BRIEF
Which lines below fall between the one containing "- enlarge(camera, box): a" and the one containing "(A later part"? Repeat them exactly, counting both of those lines, and add nothing else.

****

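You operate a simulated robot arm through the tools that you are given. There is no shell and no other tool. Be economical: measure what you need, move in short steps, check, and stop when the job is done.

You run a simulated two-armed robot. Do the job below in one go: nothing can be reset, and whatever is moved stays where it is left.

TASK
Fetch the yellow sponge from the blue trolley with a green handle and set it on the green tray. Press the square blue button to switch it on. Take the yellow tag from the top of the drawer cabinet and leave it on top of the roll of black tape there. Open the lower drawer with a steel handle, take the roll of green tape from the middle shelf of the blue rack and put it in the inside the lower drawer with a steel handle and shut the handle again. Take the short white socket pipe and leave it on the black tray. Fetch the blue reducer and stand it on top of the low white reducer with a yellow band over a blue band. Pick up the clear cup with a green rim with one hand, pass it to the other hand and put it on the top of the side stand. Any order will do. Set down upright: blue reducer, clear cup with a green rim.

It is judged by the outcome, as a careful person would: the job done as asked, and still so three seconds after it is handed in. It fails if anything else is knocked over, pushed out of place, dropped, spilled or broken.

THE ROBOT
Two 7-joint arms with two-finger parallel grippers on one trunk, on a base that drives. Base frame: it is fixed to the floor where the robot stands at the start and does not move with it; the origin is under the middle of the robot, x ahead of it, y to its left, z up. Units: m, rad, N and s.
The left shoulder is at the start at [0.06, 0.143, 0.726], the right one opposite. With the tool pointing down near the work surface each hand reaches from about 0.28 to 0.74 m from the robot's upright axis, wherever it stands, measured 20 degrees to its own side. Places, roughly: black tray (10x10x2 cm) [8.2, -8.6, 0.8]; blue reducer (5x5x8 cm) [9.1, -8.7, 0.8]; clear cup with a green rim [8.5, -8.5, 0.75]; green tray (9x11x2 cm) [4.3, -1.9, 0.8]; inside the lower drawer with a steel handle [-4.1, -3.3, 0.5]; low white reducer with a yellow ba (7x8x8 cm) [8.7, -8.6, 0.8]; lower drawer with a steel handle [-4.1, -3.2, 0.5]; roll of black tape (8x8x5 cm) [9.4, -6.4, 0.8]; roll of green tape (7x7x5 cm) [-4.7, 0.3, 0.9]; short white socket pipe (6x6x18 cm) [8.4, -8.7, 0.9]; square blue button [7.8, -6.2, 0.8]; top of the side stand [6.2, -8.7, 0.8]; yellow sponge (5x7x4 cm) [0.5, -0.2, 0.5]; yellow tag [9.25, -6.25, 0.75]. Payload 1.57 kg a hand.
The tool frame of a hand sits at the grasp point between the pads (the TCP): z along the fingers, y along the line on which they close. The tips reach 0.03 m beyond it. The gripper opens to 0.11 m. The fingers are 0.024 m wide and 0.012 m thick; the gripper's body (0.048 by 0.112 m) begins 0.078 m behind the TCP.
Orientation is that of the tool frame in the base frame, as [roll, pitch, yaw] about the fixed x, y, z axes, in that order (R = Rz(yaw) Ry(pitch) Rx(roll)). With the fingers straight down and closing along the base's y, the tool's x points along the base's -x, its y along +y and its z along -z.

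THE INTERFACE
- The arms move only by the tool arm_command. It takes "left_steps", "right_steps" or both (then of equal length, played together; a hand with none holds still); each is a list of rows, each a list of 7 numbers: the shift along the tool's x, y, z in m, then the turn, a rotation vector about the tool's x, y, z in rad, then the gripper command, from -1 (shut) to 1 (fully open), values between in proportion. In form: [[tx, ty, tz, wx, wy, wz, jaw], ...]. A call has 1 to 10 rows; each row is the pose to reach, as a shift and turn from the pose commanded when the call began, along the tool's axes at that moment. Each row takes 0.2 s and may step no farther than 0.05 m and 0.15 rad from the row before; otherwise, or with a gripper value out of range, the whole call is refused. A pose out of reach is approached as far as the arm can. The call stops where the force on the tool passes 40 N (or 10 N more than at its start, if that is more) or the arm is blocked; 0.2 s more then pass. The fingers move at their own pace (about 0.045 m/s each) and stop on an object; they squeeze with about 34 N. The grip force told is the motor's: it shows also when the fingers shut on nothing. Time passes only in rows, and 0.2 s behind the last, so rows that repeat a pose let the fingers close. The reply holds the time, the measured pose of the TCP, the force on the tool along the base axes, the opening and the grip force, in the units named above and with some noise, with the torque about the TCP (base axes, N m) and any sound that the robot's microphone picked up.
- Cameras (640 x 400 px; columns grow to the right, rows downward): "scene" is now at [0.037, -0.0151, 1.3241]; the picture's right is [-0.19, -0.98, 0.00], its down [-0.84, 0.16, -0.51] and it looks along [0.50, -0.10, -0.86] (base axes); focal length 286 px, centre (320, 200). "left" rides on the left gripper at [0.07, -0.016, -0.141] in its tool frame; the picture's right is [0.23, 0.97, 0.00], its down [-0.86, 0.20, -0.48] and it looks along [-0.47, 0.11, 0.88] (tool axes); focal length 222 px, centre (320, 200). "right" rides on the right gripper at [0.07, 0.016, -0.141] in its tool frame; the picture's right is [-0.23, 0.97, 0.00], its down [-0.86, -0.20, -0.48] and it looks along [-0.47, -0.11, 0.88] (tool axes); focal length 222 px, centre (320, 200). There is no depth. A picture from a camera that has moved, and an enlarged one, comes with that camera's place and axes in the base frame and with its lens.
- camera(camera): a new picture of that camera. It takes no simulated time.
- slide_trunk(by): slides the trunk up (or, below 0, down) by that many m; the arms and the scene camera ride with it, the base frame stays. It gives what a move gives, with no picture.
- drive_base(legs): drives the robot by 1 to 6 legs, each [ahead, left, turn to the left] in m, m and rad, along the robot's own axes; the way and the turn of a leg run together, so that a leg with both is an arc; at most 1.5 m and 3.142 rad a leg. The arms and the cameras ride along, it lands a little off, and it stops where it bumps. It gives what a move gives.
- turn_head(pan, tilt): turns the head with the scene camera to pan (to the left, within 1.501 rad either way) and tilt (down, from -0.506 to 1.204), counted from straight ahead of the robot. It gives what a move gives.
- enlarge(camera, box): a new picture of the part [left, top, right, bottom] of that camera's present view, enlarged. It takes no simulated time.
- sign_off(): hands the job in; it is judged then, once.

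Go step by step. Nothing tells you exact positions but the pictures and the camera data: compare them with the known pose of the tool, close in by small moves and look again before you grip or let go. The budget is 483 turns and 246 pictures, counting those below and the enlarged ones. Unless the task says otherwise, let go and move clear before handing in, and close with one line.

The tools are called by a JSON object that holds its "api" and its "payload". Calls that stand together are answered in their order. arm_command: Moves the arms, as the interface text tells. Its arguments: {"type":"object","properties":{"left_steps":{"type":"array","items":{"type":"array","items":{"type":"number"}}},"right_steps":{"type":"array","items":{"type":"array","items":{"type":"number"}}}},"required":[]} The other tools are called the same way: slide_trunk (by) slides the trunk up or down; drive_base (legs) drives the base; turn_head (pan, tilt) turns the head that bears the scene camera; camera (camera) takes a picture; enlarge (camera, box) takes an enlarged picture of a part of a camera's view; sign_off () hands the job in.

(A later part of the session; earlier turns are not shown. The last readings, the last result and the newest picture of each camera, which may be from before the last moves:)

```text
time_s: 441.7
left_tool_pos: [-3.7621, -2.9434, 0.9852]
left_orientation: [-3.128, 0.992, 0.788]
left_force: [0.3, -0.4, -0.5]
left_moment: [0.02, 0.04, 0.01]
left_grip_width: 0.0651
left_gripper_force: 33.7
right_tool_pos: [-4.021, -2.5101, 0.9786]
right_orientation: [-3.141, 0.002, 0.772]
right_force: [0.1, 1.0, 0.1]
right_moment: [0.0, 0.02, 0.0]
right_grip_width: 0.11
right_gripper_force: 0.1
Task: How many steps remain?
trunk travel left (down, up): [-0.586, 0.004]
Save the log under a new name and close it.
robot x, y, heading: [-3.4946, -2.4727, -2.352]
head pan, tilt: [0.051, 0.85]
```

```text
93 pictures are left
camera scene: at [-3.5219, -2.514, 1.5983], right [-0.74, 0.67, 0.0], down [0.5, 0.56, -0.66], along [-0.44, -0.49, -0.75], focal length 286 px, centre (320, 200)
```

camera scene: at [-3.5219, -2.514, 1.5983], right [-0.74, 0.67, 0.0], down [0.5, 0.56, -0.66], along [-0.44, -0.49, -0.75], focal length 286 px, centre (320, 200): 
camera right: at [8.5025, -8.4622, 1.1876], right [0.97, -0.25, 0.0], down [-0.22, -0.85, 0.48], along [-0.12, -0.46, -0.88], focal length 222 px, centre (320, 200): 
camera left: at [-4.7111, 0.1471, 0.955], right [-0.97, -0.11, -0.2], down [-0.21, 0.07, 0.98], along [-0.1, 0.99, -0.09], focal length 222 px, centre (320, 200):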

****

FINISHED TASK
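- enlarge(camera, box): a new picture of the part [left, top, right, bottom] of that camera's present view, enlarged. It takes no simulated time.
- sign_off(): hands the job in; it is judged then, once.

Go step by step. Nothing tells you exact positions but the pictures and the camera data: compare them with the known pose of the tool, close in by small moves and look again before you grip or let go. The budget is 483 turns and 246 pictures, counting those below and the enlarged ones. Unless the task says otherwise, let go and move clear before handing in, and close with one line.

The tools are called by a JSON object that holds its "api" and its "payload". Calls that stand together are answered in their order. arm_command: Moves the arms, as the interface text tells. Its arguments: {"type":"object","properties":{"left_steps":{"type":"array","items":{"type":"array","items":{"type":"number"}}},"right_steps":{"type":"array","items":{"type":"array","items":{"type":"number"}}}},"required":[]} The other tools are called the same way: slide_trunk (by) slides the trunk up or down; drive_base (legs) drives the base; turn_head (pan, tilt) turns the head that bears the scene camera; camera (camera) takes a picture; enlarge (camera, box) takes an enlarged picture of a part of a camera's view; sign_off () hands the job in.

(A later part of the session; earlier turns are not shown. The last readings, the last result and the newest picture of each camera, which may be from before the last moves:)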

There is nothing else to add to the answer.